- _PROBLEM TO SOLVE_
Begin at the line that holds "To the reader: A" and retype every line through the end of the material, both included. Leave out the pictures.
---
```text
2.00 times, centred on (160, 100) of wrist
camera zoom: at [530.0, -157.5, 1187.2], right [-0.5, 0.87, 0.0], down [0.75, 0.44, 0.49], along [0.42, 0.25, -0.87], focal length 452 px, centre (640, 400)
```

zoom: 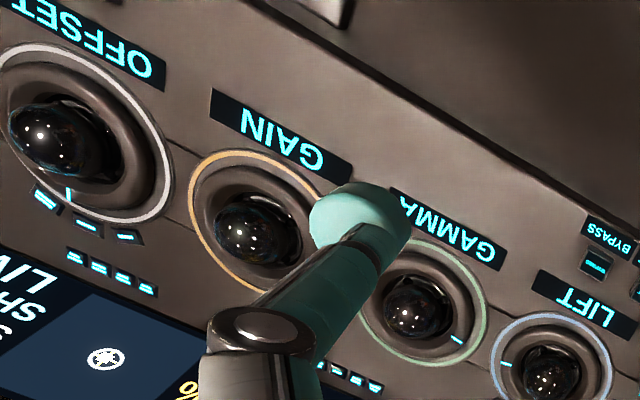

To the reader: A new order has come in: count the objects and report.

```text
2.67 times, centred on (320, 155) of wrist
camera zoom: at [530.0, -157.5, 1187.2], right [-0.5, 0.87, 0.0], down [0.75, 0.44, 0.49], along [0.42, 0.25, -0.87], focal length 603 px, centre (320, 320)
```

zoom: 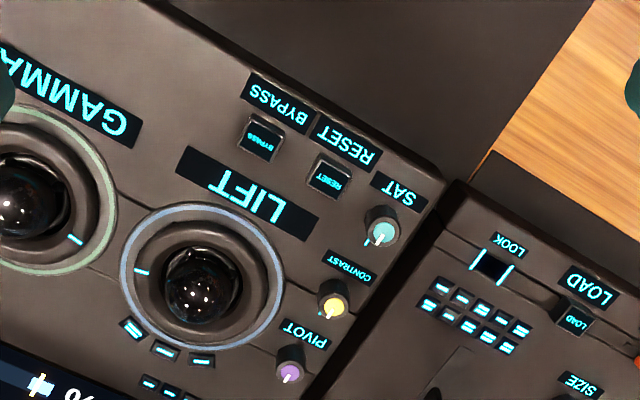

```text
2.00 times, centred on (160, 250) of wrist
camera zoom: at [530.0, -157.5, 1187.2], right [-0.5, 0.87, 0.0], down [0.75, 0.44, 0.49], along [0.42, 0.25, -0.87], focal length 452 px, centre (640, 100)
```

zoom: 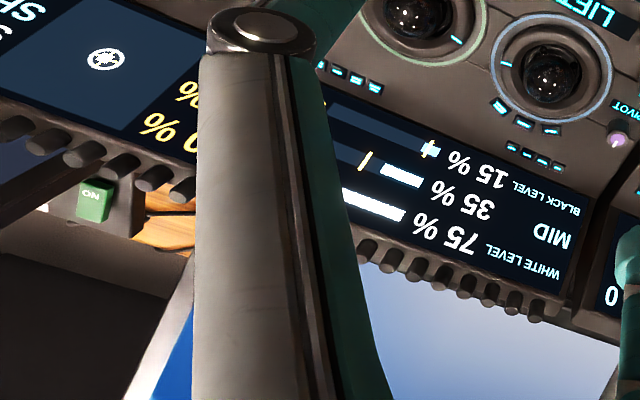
---
- _THE REPLY_
To the reader: A new order has come in: count the objects and report.

```text
2.67 times, centred on (320, 155) of wrist
camera zoom: at [530.0, -157.5, 1187.2], right [-0.5, 0.87, 0.0], down [0.75, 0.44, 0.49], along [0.42, 0.25, -0.87], focal length 603 px, centre (320, 320)
```

zoom: 

```text
2.00 times, centred on (160, 250) of wrist
camera zoom: at [530.0, -157.5, 1187.2], right [-0.5, 0.87, 0.0], down [0.75, 0.44, 0.49], along [0.42, 0.25, -0.87], focal length 452 px, centre (640, 100)
```

zoom: 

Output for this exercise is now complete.